**Page excerpt**
--- Begin ---
On September 27, 2005, Plaintiff again appeared before a UCC for an Annual Review. Shipman Decl. at Ex. A. At that time, Plaintiff was restored the 30 day loss of credit relating to the December 2003 Rules Violation Report, as well as the 30 days of credit loss relating to the June 2004 Rules Violation Report. Shipman Decl. at ¶ 4 & Ex. A.4

In the meantime, the Ninth Circuit held that the CDRC's grooming regulations for male prisoners violated the Religious Land Use and Institutionalized Persons Act ("RLUIPA"), 42 U.S.C. § 2000cc-1, because the policy was not the least restrictive means to achieve the state's compelling interest in maintaining prison safety and security. See Warsoldier v. Woodford, 418 F.3d 989 (9th Cir. July 29, 2005). In response to Warsoldier and other litigation, the CDCR filed emergency changes to its grooming regulations. See Initial Statement of Reasons ("ISOR") Grooming/Programs, dated Dec. 29, 2005, attached to Compl. at Ex. H. The new grooming regulations, in relevant part, allowed an inmate's hair to be any length "but [hair] shall not extend over the eyebrows, cover the inmate's face or pose a health and safety risk." Cal.Code Regs. tit. 15, § 3062(e) (2006). The changes, which were operative on January 17, 2006, became final on July 27, 2006. Def.'s Mem. at 5; Cal.Code Regs. tit. 15, § 3062 and history thereof.
--- End ---
**Given material**
--- Begin ---
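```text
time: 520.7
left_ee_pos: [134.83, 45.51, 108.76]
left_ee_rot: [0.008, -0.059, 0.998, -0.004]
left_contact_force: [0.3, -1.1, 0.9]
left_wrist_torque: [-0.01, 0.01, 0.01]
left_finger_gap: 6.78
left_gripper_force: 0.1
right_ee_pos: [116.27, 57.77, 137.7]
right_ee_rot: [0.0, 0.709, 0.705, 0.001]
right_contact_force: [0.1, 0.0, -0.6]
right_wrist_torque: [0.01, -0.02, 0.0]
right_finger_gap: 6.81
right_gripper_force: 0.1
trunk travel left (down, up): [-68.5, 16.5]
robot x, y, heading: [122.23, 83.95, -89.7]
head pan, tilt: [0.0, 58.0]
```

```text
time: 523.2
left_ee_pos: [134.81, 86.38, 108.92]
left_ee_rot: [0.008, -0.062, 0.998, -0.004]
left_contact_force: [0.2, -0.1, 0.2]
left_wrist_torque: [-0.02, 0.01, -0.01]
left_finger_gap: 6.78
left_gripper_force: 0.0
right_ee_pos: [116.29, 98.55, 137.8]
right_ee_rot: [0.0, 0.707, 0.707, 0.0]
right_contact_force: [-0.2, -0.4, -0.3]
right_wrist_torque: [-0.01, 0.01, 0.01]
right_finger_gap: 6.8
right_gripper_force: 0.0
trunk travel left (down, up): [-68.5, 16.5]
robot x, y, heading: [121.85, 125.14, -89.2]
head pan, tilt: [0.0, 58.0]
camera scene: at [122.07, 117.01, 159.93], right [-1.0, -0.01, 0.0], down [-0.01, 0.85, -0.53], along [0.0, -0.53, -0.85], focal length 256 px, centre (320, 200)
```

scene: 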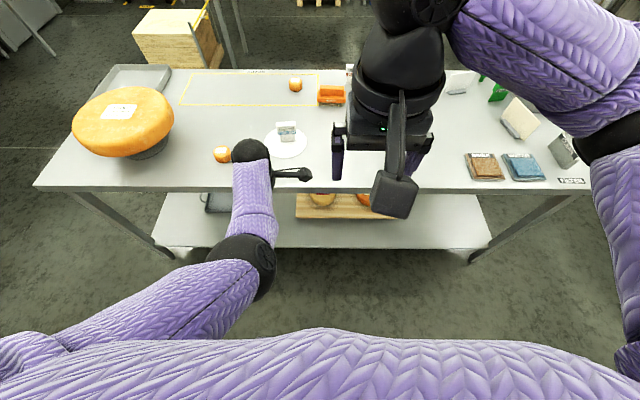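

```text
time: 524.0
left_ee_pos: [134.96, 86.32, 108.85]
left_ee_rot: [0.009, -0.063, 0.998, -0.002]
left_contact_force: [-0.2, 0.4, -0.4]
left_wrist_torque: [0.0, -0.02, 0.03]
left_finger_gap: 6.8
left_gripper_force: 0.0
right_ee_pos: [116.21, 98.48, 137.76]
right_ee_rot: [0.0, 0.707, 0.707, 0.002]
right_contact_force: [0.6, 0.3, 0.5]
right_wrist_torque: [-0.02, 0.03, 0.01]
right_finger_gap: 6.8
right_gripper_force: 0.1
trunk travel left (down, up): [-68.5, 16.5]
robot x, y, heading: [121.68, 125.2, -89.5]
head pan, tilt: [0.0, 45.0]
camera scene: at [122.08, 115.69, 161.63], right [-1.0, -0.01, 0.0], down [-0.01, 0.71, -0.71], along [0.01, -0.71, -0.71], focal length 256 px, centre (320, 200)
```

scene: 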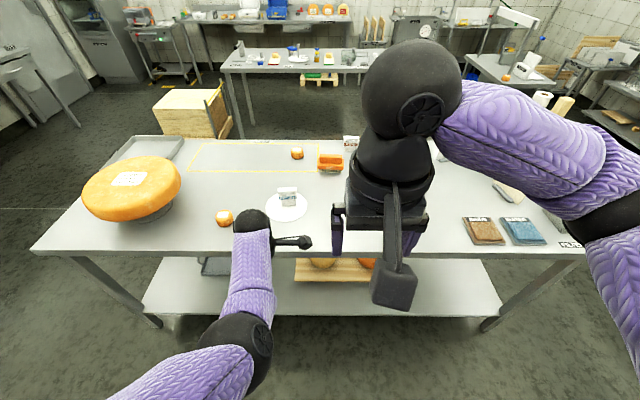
--- End ---
**What is being asked**
How does the page excerpt go on? Write the next part.

**Written reply**
On March 7, 2006, Plaintiff was reinstated to Work Group/Privilege Group ("WG/PG") A1A from WG/PG C/C status with an effective date of September 24, 2004 (i.e., the date on which Plaintiff had been placed on WG.PG C/C status). Shipman Decl. at ¶ & Ex. B.5 This change in Plaintiff's status resulted from the modifications made to the grooming regulations. See Shipman Decl. at Ex. B. According to Plaintiff's "Chronological History" at Centinela, all credit losses have been restored, and as of March 9, 2006, Plaintiff's release date had been restored to December 17, 2006. Shipman Decl. at ¶ 6 and Ex. C.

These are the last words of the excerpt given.